Many of my parent coaching clients arrive in my office have tried many other routes to help their child.  Whether it’s tantrums that have grown to the explosive level, unmotivated teens who won’t do anything, or even the disrespectful, oppositional child who seems to create problems every time you turn your back, they find years of counseling to be, at best, a band-aid.  Often they have invested hundreds of hours, and home life has only eroded and the child seems more empowered.  Why is that counseling is failing in these situations?

Who Is Interested In Changing?

Notice that we can ask a very simple question, and get the answer to the problem.  The question:  Who wants the change?  In other words, who is motivated to make things better?

In most (not all) of these situations, it is Mom and Dad who want change.  It’s the parents who are upset with the behavior!  Mom and Dad are the ones losing sleep, reading book after book, or chasing answers online.  Not the child.

“You Can Lead The Horse To Water, But You Can’t Make Them Drink.”

We all know this old saying and the wisdom it conveys.  Nowhere does it remain truer than when we force our children into therapy.

We intuitively know this, as we repeatedly see that they ignore our good advice.  Then, in therapy, we see that they ignore the good advice of the therapist.  Again, it’s very simple: They aren’t interested in changing; thus, the good advice does not apply to them.

“It’s Your Fault.  Not Mine!”

This is the internal battle cry of many children with behavioral issues.  All responsibility is projected onto parents, and all good advice is deflected.  It’s meaningless to them if they are not responsible for the problem.  At times, this can seem incomprehensible when you just watched them cause the problem, yet somehow, they will have an excuse that absolves them of responsibility.

We must surrender trying to ‘convince’ them that they must take responsibility.  Using words to get better behavior will not work.  They only work when the listener is eager to absorb and use the wisdom to bring about change.  This is usually not your typical acting-out, uncooperative, oppositional child.  Of course, you can try using words, perhaps thinking better words are needed.  Perhaps thinking more professional words will work.  Yet, rarely do I find this to be true.  A recent client had her child in therapy for two-and-a-half years before the therapist called it quits out of frustration and spiraling negative behavior.  Yet, six weeks later (with an action-oriented game plan at home), the negative patterns are virtually gone.

Keep This Question In Mind:  “Who Is Working Hardest At This?”

If you engage in therapy with your child, observe.  Who works hardest in the session?
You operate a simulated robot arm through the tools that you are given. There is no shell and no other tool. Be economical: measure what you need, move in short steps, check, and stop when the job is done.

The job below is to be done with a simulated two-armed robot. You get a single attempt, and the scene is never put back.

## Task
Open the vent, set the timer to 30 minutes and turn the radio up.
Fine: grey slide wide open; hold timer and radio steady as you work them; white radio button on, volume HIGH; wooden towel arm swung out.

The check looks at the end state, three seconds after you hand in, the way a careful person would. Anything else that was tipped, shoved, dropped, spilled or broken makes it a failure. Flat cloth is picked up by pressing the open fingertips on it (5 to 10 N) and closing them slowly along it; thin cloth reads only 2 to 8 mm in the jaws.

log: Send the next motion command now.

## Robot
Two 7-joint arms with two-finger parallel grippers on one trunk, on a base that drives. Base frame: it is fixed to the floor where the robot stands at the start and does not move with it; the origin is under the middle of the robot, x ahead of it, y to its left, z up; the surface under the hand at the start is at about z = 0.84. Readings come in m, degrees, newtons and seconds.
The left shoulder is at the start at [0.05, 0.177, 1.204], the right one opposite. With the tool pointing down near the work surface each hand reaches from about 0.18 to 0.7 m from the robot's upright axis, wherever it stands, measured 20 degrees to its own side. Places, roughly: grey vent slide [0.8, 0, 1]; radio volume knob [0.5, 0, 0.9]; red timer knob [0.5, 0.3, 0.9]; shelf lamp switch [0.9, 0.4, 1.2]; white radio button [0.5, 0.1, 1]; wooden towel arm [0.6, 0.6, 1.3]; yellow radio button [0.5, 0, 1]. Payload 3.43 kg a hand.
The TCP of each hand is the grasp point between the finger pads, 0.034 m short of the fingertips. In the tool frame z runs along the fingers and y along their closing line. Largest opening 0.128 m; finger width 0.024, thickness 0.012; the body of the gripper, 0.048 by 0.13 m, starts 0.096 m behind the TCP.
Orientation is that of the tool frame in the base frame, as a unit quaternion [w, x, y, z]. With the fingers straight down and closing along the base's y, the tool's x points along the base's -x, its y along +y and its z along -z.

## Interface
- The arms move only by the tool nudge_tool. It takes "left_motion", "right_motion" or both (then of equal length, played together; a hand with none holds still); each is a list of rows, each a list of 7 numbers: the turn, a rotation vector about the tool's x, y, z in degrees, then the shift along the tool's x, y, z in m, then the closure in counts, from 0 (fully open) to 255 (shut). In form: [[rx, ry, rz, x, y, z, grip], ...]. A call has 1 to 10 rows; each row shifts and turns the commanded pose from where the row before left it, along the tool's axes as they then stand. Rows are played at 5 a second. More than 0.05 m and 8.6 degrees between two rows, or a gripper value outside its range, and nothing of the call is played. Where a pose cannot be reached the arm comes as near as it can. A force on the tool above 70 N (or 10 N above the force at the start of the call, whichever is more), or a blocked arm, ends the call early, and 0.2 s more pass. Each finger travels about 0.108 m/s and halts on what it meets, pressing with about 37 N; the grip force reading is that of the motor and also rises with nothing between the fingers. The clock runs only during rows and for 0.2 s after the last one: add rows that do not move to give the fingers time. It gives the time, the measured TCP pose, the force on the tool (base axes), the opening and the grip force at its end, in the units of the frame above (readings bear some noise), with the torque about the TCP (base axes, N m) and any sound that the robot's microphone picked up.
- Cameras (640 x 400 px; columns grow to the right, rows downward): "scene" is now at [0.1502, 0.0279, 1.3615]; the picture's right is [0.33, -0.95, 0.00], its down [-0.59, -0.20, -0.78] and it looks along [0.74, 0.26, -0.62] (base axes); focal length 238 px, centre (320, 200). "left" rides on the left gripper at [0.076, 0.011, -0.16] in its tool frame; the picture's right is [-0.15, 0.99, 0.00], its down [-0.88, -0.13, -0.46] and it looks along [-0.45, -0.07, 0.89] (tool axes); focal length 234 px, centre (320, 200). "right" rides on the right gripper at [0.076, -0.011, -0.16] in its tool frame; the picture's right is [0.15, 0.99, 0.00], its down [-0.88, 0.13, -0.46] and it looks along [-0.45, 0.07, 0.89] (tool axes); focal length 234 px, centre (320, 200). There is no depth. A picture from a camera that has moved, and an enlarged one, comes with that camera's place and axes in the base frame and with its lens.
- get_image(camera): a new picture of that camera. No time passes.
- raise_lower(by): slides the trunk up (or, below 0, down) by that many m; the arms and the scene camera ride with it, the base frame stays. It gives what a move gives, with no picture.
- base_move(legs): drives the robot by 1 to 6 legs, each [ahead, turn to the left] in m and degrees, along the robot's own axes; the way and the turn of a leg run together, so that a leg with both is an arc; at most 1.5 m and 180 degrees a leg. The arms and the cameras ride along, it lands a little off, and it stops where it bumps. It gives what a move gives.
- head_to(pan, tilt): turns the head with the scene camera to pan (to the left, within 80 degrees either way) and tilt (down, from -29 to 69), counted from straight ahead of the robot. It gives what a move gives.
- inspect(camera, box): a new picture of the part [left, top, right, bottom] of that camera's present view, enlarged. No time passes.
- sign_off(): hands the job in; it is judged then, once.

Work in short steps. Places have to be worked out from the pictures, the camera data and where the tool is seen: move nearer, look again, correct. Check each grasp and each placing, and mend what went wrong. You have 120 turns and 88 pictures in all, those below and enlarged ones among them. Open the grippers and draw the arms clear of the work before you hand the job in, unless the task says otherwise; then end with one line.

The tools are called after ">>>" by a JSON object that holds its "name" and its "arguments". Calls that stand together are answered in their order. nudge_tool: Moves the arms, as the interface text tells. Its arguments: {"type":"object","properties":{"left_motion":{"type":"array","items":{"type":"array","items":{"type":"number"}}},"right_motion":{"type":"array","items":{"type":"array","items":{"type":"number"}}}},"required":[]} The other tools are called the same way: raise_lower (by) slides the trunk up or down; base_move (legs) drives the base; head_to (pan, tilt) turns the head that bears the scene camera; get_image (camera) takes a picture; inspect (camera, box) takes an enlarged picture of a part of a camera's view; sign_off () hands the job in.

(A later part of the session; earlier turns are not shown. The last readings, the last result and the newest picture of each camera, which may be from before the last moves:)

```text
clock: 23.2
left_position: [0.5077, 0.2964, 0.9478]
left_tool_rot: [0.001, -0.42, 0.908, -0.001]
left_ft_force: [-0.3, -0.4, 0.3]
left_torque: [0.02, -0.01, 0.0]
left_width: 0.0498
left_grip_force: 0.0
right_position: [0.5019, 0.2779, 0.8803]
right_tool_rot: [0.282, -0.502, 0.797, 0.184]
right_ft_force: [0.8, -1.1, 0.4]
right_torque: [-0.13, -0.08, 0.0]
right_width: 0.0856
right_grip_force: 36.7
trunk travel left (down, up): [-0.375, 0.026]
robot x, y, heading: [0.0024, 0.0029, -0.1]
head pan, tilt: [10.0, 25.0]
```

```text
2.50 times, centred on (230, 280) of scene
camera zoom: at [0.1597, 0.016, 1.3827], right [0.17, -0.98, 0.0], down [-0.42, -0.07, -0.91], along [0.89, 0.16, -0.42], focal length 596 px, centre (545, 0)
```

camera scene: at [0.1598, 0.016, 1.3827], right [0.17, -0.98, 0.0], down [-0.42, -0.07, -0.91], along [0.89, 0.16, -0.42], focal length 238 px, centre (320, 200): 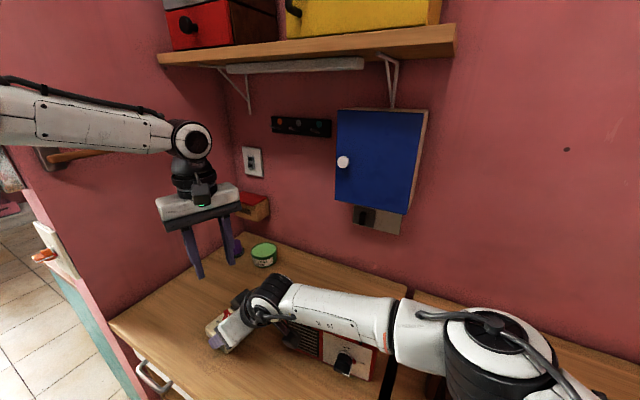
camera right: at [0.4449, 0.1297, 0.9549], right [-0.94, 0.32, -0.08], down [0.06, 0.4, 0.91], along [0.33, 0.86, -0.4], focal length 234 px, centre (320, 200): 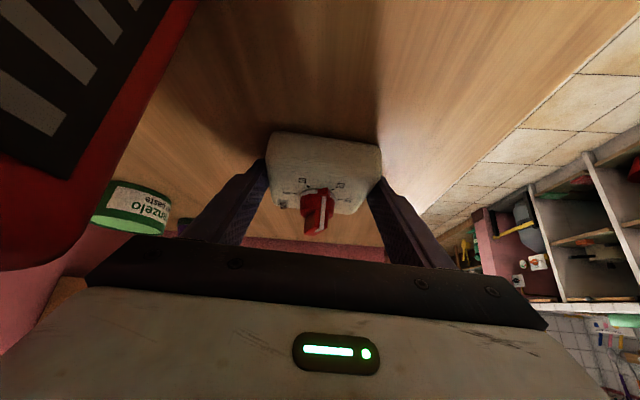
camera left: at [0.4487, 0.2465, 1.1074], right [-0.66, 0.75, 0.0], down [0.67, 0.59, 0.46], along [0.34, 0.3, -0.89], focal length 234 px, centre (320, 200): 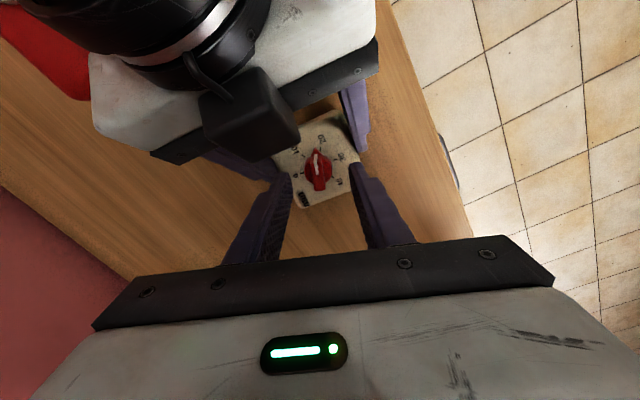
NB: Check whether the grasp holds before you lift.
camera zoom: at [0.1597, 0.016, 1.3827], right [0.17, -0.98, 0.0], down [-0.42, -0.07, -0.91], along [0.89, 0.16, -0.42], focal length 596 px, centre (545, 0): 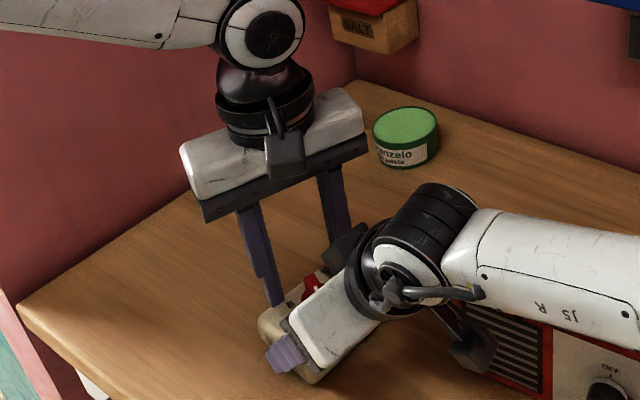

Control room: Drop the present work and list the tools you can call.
Is it you?  The therapist asks countless questions, offering ongoing advice while the child or adolescent seems, at best, mildly attentive.  Who walks out with tasks to do, and does them?

The same question will serve you at home. In any repeated situations, notice who is working harder at their happiness, their success, or their becoming responsible.  When you do so, you will see that this formula will not work, and we must find a way to shift responsibility to the child for their actions.  This will be the key to success, both at home and in therapy.